Galbraith atribuye gran importancia a su supuesto descubrimiento, no aceptado por otros economistas, de que la utilidad marginal de los bienes disminuye a medida que el ingreso aumenta y que, en consecuencia, los últimos 1.000 dólares de una persona no importan para ella; los primeros, en cambio, constituyen el margen de subsistencia. Pero la mayoría de los economistas conocen bien ese concepto, y este libro, por ejemplo, lo contiene. Por cierto, la utilidad marginal de los bienes disminuye a medida que el ingreso aumenta; pero el hecho mismo de que la gente siga trabajando para obtener los últimos 1.000 dólares y trabaje para tener más dinero cuando la oportunidad se presenta demuestra en forma concluyente que la utilidad marginal de los bienes es aún mayor que la des utilidad del ocio a que se renuncia. La falacia oculta que hay en Galbraith reside en un supuesto cuantitativo: del mero hecho de que la utilidad marginal de los bienes baje a medida que aumentan el ingreso y la riqueza de cada uno Galbraith concluye que ya ha bajado virtual o realmente a cero. El hecho de la declinación, sin embargo, no nos dice nada en absoluto en cuanto al grado del descenso, que según él, arbitrariamente, ha sido total. Todos los economistas, aun los más "convencionales", saben que, a medida que los ingresos han aumentado en el mundo moderno, los trabajadores se han decidido por recibir cada vez más de aquel beneficio en forma de ocio. Y tal cosa debería ser prueba suficiente de que los economistas hace tiempo que han conocido bien la verdad, supuestamente oculta, de que la utilidad marginal de los bienes en general tiende a declinar a medida que su oferta aumenta. Pero, replica Galbraith, los economistas admiten que el ocio es un bien de consumo pero no que otros bienes declinan en valor a medida que aumenta su oferta. Con seguridad se trata de una afirmación errónea; lo que saben los economistas es que, a medida que la civilización expande la oferta de bienes, la utilidad marginal de estos declina y aumenta la utilidad marginal del ocio a que se renuncia (el coste de oportunidad del trabajo), de modo que más y más el beneficio real se "obtendra" en forma de ocio. Nada hay de sorpresivo, subversivo, revolucionario u original en ese hecho evidente.
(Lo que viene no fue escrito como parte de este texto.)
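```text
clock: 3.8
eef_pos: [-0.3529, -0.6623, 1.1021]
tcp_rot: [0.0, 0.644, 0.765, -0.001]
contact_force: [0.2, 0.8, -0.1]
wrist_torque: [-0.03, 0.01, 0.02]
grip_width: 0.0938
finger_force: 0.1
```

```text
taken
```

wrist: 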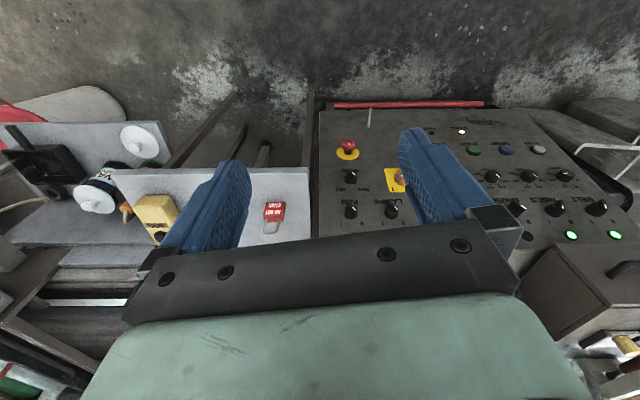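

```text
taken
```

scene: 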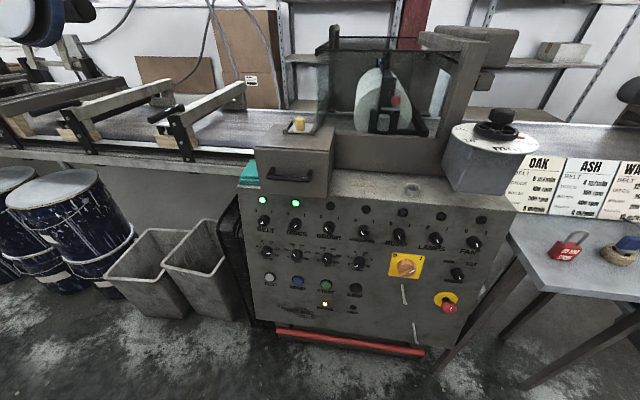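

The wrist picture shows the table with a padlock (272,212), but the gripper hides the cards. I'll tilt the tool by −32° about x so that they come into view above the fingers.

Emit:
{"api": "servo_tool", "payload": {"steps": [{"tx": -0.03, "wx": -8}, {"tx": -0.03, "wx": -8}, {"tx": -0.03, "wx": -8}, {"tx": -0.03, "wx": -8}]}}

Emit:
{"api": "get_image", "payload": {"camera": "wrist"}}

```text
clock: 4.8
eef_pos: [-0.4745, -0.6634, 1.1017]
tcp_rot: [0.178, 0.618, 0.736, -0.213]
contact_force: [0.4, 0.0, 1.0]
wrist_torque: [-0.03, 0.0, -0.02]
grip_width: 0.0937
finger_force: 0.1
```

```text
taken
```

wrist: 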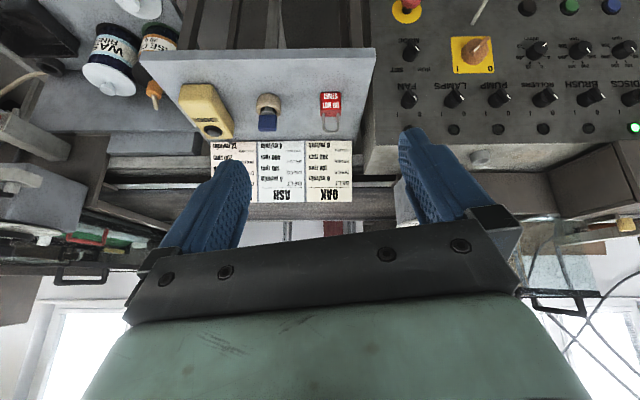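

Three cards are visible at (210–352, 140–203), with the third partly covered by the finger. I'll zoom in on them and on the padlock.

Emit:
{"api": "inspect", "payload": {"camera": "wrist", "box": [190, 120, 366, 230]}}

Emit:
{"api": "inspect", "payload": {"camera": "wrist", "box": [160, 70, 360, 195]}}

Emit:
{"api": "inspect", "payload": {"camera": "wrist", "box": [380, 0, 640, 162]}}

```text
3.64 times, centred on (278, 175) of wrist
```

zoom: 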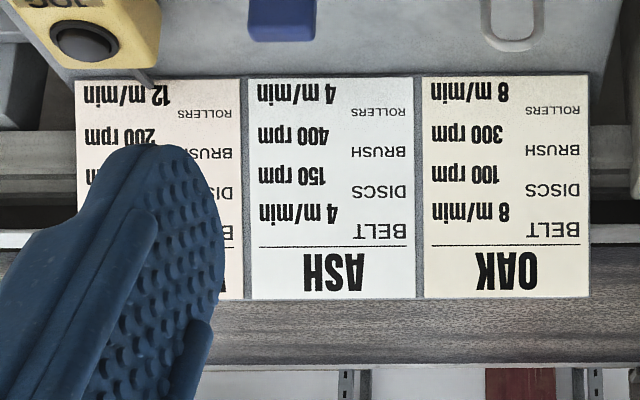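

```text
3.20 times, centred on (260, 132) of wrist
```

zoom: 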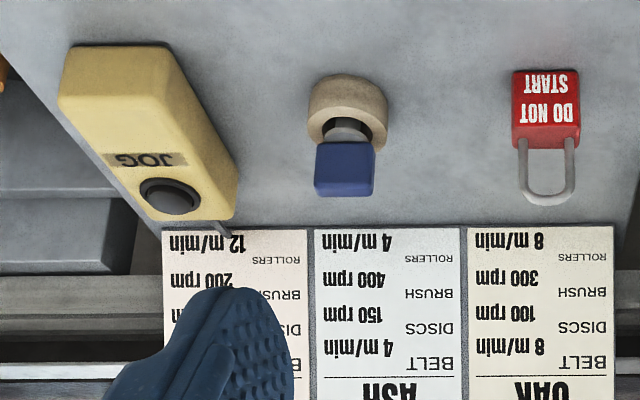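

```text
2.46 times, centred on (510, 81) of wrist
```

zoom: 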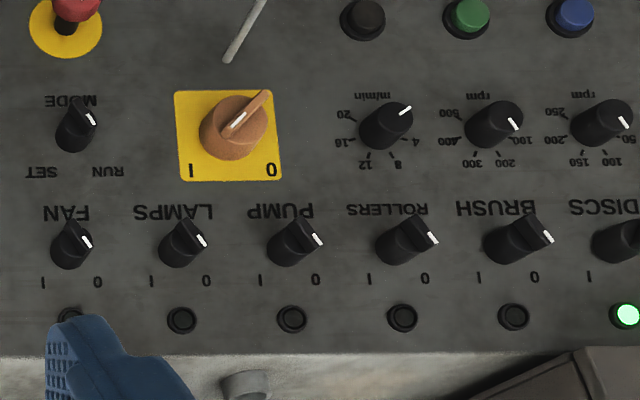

Según Galbraith, los economistas deliberadamente omiten considerar el grado de satisfacción de las necesidades. No obstante, lo hacen de forma muy apropiada, puesto que cuando las apetencias, o más bien las apetencias de bienes intercambiables, queden verdaderamente saciadas, todos lo sabremos sin demora; en ese punto, todos dejarán de trabajar, de transformar los recursos naturales en bienes de consumo, etc. No habrá necesidad de continuar produciendo, puesto que todas las necesidades de bienes de consumo habrán quedado satisfechas, o por lo menos, todas aquellas que pueden ser materia de producción e intercambio. En ese punto, cesará el trabajo de todos y la economía de mercado, de hecho, toda economía, finalizará; los medios dejarán de ser escasos en relación con los fines y todo el mundo estará disfrutando en el paraíso. Pienso que es de por sí evidente que aún no ha llegado ese momento y que no hay señales de que se presente; si llegara alguna vez, los economistas lo recibirían como la mayoría de las otras personas, no con maldiciones, sino con regocijo. A pesar de su reputación de practicar una "ciencia tétrica", los economistas no tienen intereses creados en la escasez, ni psicológicos ni de otra índole.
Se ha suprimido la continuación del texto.